行き過ぎた細分化はリストを既存のリストから手に入れることは難しいですが、集客の観点では情報発信を続けると、絞り込んだニーズに“ドハマり”する場合があります。
ダイエットという市場で考えると、体の特定の部位のみ痩せたいと願う人や、ダイエットの期間が短い方が良い、食事は制限したくないなどさまざまな願望が存在します。
絞りに絞って「“二の腕”を、“週一回”のエクササイズで、“好きな食事をしながら”、“1カ月間”で2cm細くするダイエットメソッド」というサービスを開発したとします。
このメソッドをブログやサイトで発信し続けると「“”」で括ったワードで検索を掛けてきたユーザが集まって来ます。
すると、そこでメールアドレスを入手するフォームを作成すれば、セグメントの顧客リストが手に入ります。
長い目で見れば到達可能性は克服できます。しかし、セグメンテーション時には到達手段はないため、そのセグメントを選択するかどうかは戦略と折り合いをつける必要があります。
2.測定可能性
細分化された市場は、市場の規模や購買力を測定できる。
3.維持可能性
細分化された市場は、市場規模が事業を行ううえで、十分な利益を得られる。また、事業を持続的に成長させることができる。
企業は持続的成長を常に目指します。市場規模を測定した結果、十分な旨味がないと判断すれば、進出する意味がありません。
4.差別化可能性
細分化された市場は、他の市場と異なるニーズを持つなど区別できる。
ある商品が30代男性と40代男性から同様の反応を得た場合、この両者は別々のセグメントに分けられません。

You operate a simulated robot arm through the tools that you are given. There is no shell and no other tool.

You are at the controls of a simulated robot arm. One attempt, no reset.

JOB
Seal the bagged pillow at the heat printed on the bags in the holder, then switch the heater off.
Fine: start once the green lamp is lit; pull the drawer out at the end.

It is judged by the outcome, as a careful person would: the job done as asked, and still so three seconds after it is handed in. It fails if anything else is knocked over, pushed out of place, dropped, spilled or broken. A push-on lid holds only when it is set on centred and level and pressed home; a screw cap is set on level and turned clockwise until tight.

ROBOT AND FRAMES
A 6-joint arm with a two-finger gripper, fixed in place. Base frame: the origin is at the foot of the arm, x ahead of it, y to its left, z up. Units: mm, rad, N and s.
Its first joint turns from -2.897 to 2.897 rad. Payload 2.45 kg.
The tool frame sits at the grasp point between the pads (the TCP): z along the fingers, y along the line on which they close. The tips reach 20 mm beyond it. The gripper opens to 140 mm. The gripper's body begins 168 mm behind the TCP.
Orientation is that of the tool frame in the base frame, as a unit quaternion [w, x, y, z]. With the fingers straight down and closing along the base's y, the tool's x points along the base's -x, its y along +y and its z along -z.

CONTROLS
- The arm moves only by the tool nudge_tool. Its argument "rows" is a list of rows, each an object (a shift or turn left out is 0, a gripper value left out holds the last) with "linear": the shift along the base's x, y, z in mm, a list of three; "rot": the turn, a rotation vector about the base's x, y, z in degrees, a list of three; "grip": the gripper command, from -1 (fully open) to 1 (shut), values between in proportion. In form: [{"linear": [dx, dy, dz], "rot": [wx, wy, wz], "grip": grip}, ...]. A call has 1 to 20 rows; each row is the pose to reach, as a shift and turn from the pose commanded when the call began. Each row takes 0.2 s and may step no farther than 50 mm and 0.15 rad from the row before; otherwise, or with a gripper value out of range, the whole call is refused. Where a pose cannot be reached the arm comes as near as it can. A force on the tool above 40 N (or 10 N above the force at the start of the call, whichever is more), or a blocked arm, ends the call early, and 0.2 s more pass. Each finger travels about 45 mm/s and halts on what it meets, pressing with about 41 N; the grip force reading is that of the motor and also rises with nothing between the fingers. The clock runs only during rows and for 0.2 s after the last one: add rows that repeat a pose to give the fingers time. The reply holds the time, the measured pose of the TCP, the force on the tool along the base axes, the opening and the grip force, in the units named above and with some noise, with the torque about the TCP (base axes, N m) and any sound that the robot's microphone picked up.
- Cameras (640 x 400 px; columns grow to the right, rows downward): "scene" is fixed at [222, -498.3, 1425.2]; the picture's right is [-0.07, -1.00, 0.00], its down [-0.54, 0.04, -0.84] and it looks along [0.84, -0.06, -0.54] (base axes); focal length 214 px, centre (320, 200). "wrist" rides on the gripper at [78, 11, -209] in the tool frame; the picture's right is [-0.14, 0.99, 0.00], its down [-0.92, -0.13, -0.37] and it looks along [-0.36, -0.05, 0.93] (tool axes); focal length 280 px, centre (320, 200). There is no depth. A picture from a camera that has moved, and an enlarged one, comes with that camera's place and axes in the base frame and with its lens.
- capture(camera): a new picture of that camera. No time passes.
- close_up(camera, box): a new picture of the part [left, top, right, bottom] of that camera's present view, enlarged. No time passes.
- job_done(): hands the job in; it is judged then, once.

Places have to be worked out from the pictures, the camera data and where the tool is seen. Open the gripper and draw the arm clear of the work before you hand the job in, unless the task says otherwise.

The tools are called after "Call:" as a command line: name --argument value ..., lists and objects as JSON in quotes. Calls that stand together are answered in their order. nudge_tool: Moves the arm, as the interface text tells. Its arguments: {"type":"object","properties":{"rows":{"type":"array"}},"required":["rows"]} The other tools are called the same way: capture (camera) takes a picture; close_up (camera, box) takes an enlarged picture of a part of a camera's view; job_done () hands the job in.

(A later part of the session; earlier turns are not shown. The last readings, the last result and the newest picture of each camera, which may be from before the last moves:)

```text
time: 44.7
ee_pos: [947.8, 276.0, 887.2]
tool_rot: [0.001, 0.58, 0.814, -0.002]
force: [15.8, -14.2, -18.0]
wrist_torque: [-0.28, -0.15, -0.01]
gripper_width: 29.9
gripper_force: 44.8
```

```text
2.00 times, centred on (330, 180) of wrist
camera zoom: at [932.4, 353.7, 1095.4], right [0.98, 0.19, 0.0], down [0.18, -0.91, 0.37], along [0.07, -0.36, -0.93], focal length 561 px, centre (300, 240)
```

同じ反応を取る、すなわち同様のニーズを持ったなら両者は同じセグメントに属することになります。
5.実行可能性
細分化された市場市場、その市場を惹きつけるマーケティング戦略を実行できる。
セグメンテーションしても、狙いのセグメントに訴求できるプロモーションが出来ない場合はそのセグメントはマーケティング上、有用なセグメントにはなりません。
これらの5項目がセグメントの要件です。ターゲティングの際は、セグメントがこれらの可能性を満たしているかを確認しましょう。
セグメンテーションとニッチ
これまで、セグメンテーションについて数々の解説をしてきました。セグメンテーションとは簡潔に言えば「より具体的なニーズを持つ市場を発見すること」と言えます。
細分化とは絞り込むことであり、絞り込むほど具体的になります。
狭い市場を攻めることをよく「ニッチ」と言います。市場を細分化するセグメンテーションとニッチはよく似ているようですね。
そこで、セグメンテーションと良く似た概念であるニッチについて解説します。
ニッチとはセグメントをより狭く捉えた市場です。ニッチ内の顧客は非常に具体的なベネフィットを求めます。
先の例であった、「“二の腕”を、“週一回”のエクササイズで、“好きな食事をしながら”、“1カ月間”で2cm細くするダイエットメソッド」はまさにニッチであると言えます。
ニッチは規模が小さいが、そのベネフィットを満たしたくれる企業は他にいないため、顧客から強い選好が得られます。
通常のサービスでは満足できない顧客はニッチにはプレミアムを支払っても良いと考え、競合の少なさも併せて、強い収益力を持ちます。
ニッチのセグメントは収益を上げられる程度には大きく、競合が参入して来るには小さい市場規模です。
特定の顧客に優れた価値を提供し、ニッチ内では抜群の影響力を持ちます。ニーズの多様化によって生まれた“隙間”のような市場です。